(6 of 7)
Thus did Nagasaki enter history, an afterthought on the day of its ordeal and ever since a footnote: the second city to be hit by an atomic bomb. Fat Man exploded 1650 ft. above the city of some 240,000 people on the western coast of Kyushu at 11:02 on the morning of Aug. 9. In many ways, the event was a carbon copy of the horrors of Hiroshima: flash, heat, blast, radiation; permanent shadows cast by bombshine; thirsty, mortally burned people, emerging from the smoke and dust, trailing strips of their skin behind them. Some in Nagasaki had been afraid that their city would be attacked by the new weapon. Hideo Matsuno, then 27, a reporter with the government's propaganda arm, had read an Aug. 7 intelligence report about Hiroshima. "We knew about the atomic bomb," he says. Fat Man released the equivalent of 22,000 tons of TNT, almost twice the power set forth by Little Boy. Trees had been knocked over in Hiroshima; in Nagasaki they were snapped in two. But the devastation in Nagasaki was limited, to an extent, by its topography; from the harbor, the city radiated northward in two valleys, separated by steep hills. The bomb exploded over the Urakami valley, Nagasaki's northwesterly fork, and the worst of the damage was contained there. The destruction, nevertheless, was infernal. About 74,000 were killed instantly. The Urakami Catholic church, which had the country's largest Christian congregation at the time, was destroyed; more than two-thirds of the congregation died as a result of the bombing. "It was as if a giant had crushed it," says Takako Yoshida, then 18, who saw one of the church's two mammoth bell towers lying in the river below as she was being carried out on a stretcher three days later.

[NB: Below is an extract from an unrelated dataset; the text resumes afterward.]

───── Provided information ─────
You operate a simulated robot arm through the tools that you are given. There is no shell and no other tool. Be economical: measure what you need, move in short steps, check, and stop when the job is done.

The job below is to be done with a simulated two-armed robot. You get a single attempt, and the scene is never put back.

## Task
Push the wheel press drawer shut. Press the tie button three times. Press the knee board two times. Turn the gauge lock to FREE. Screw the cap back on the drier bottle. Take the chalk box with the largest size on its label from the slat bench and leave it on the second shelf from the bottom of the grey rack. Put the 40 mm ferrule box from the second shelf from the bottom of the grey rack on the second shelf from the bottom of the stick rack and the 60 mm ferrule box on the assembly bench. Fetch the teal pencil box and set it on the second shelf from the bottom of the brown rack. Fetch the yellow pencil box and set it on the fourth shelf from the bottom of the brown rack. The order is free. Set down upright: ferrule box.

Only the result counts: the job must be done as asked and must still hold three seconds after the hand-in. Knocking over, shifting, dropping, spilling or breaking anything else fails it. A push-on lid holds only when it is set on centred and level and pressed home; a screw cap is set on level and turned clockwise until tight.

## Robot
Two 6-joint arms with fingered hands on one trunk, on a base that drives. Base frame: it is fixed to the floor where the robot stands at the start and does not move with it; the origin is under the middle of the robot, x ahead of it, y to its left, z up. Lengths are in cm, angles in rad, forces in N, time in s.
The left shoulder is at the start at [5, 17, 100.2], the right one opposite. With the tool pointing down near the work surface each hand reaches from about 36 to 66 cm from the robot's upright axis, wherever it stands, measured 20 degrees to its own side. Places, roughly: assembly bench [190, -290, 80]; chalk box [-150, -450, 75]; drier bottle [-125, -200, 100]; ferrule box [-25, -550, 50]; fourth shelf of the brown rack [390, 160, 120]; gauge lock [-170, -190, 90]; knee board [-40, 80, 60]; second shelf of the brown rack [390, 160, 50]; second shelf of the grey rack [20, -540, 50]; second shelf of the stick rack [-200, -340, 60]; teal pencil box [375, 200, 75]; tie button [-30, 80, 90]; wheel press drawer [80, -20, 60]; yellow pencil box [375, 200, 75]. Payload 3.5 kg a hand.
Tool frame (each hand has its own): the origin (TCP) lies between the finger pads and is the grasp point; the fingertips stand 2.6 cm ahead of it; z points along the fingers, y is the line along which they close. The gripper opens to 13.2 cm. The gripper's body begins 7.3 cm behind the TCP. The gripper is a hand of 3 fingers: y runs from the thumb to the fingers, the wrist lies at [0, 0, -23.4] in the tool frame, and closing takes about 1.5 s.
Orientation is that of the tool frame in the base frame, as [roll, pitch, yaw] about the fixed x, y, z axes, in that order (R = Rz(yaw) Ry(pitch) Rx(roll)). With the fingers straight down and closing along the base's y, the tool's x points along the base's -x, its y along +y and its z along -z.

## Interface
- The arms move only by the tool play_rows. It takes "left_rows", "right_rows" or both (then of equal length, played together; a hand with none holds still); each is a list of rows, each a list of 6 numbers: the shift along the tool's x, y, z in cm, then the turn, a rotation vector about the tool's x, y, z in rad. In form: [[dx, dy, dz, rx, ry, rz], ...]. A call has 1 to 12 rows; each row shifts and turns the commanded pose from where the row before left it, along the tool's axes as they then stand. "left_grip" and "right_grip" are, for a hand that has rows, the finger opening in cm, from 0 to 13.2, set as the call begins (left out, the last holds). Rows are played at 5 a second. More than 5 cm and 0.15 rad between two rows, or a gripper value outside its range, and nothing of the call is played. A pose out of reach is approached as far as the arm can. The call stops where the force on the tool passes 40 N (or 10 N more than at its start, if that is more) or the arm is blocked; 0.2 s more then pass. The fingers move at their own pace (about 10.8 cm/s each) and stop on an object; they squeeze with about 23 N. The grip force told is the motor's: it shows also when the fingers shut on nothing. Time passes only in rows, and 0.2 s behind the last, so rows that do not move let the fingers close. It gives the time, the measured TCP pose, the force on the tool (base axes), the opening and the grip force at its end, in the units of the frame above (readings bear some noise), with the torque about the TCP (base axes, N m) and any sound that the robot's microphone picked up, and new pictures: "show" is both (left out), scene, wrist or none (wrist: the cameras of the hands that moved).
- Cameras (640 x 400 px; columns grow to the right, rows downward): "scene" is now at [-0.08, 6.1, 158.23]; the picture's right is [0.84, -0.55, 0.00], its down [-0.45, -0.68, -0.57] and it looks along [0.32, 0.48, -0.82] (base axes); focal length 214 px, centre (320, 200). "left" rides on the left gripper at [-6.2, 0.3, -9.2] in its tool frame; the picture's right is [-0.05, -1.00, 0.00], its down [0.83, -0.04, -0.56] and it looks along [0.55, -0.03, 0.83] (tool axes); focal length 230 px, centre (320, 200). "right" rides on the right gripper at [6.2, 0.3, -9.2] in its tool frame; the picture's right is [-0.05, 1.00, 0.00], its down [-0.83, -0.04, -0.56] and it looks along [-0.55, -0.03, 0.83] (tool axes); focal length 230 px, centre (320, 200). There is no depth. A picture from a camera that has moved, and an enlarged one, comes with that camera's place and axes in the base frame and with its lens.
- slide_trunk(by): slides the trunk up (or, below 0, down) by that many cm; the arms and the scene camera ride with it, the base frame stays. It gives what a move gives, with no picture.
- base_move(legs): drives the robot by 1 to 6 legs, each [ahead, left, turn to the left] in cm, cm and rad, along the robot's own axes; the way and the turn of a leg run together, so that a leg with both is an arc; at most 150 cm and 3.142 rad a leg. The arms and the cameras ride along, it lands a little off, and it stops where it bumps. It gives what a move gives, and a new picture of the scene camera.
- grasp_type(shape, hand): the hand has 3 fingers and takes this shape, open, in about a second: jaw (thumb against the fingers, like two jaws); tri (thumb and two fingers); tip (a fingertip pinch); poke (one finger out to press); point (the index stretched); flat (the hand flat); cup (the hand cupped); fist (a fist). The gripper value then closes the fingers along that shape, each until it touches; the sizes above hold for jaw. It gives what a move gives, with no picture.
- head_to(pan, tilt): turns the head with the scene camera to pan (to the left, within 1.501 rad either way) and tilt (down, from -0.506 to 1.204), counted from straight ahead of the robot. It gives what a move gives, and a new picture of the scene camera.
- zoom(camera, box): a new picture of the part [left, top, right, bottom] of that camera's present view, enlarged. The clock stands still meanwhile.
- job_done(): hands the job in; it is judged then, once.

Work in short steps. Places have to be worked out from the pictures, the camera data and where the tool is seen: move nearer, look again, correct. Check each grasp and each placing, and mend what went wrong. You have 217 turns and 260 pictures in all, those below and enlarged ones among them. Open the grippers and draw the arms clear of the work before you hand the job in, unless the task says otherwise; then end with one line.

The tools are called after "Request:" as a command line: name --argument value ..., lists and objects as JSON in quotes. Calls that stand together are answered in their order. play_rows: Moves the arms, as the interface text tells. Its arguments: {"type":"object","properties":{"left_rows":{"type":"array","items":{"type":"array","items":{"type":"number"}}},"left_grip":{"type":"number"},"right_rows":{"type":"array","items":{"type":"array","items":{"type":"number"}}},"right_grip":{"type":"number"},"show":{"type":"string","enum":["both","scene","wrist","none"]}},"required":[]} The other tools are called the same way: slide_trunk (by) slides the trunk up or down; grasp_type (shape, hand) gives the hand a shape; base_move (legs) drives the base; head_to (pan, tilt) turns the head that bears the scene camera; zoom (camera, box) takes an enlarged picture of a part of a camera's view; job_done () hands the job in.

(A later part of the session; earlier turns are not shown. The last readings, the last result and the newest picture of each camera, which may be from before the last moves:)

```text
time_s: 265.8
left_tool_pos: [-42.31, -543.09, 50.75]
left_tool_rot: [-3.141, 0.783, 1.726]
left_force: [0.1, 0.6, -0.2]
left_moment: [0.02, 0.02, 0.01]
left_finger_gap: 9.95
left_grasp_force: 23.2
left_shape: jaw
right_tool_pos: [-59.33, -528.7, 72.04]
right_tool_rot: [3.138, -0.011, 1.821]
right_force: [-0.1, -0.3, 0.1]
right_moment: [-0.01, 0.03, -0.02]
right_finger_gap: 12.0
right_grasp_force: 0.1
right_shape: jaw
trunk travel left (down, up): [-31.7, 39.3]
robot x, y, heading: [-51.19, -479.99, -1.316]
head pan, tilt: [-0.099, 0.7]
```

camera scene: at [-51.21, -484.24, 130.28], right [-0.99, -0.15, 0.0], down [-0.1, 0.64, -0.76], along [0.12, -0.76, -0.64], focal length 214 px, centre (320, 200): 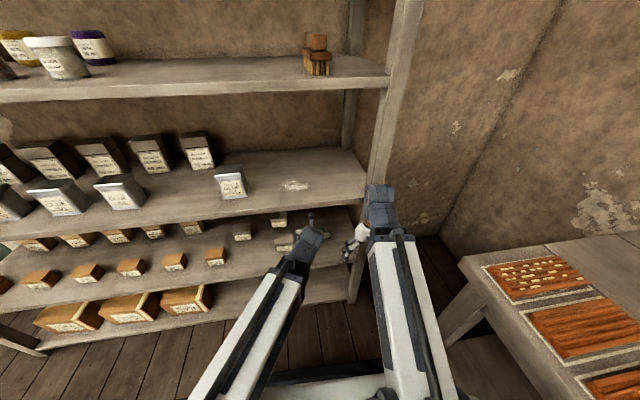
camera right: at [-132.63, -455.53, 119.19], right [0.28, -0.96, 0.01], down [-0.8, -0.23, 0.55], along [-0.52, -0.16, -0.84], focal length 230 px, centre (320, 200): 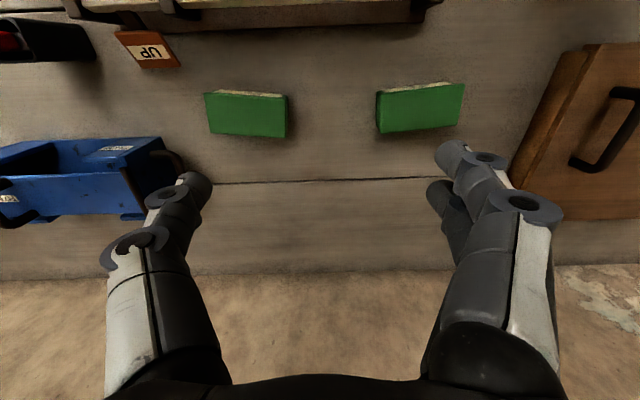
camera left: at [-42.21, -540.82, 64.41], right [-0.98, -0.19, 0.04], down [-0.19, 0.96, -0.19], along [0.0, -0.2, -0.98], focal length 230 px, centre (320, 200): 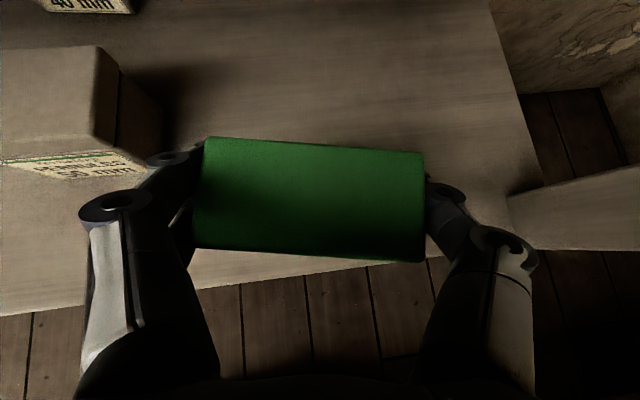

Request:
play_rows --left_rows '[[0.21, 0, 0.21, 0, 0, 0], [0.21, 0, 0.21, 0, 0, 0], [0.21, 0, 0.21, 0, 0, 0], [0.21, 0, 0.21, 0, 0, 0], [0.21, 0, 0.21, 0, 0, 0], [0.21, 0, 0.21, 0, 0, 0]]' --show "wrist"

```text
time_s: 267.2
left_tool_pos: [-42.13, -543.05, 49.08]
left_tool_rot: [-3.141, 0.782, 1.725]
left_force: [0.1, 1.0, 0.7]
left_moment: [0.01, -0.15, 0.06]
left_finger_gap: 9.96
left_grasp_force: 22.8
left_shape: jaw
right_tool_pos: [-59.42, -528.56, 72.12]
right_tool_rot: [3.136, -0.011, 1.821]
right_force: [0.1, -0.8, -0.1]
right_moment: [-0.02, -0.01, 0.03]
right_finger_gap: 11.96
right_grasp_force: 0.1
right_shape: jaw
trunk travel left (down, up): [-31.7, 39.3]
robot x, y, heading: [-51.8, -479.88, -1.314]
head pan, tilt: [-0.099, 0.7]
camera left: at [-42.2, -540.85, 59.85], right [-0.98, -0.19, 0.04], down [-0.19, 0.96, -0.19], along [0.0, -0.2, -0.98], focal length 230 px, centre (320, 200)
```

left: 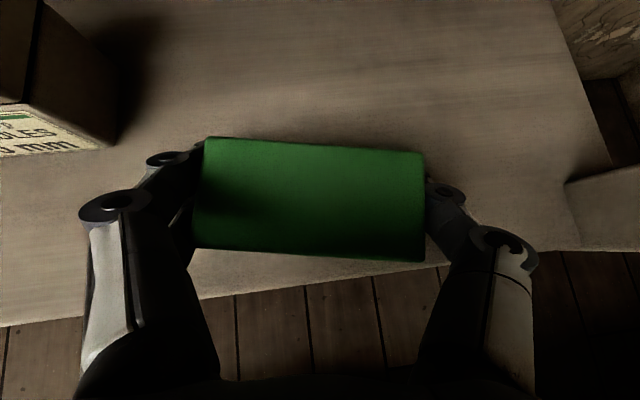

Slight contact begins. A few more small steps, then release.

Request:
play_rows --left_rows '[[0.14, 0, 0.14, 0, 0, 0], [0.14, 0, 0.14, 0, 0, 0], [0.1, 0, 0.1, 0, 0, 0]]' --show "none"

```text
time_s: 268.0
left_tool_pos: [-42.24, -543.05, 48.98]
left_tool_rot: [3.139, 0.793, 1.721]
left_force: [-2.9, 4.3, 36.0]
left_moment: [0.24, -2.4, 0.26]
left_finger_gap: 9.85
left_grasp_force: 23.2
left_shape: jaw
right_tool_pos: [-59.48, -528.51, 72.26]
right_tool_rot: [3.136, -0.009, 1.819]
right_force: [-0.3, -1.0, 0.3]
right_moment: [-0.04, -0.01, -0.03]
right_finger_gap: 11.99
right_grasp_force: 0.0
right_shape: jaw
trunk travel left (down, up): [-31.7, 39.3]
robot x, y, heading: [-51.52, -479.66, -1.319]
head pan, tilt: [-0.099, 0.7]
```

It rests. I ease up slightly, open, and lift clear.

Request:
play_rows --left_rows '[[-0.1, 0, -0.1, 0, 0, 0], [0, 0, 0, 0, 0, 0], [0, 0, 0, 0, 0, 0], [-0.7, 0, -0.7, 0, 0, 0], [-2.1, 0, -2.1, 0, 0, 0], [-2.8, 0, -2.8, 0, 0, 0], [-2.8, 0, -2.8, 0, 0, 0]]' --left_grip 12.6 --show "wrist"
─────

Japan's Supreme War Council was meeting in a military building on the grounds of the Imperial Palace in Tokyo at the moment of the Nagasaki bombing. A military aide entered the meeting at 11:30 a.m. with word that Nagasaki had been hit with the same sort of bomb as Hiroshima. This news was bad enough, but it only added to the council's bleak agenda, which was headed by the announcement, received in Tokyo the night before, that the U.S.S.R. had abruptly and unexpectedly declared war on Japan. Already, on the morning of Aug. 9, some of an estimated 1.6 million Soviet troops had attacked Japanese-held Manchuria.
As it had been since May, this six-member Supreme Council remained split down the middle on the questions of whether and how to end the war. One faction of three, headed by Prime Minister Suzuki and joined by Foreign Minister Shigenori Togo and Navy Minister Mitsumasa Yonai, favored negotiating for peace on the most favorable terms still remaining; the other, led by War Minister Anami, argued that defeat and death would be more honorable than surrender and occupation and that Japan had no choice but to fight on. The debate continued in a Cabinet meeting that ran more than eight hours. At last, Suzuki told the deadlocked Cabinet that he would convene an Imperial Conference, a meeting at 11 p.m. that brought the Supreme Council before Emperor Hirohito.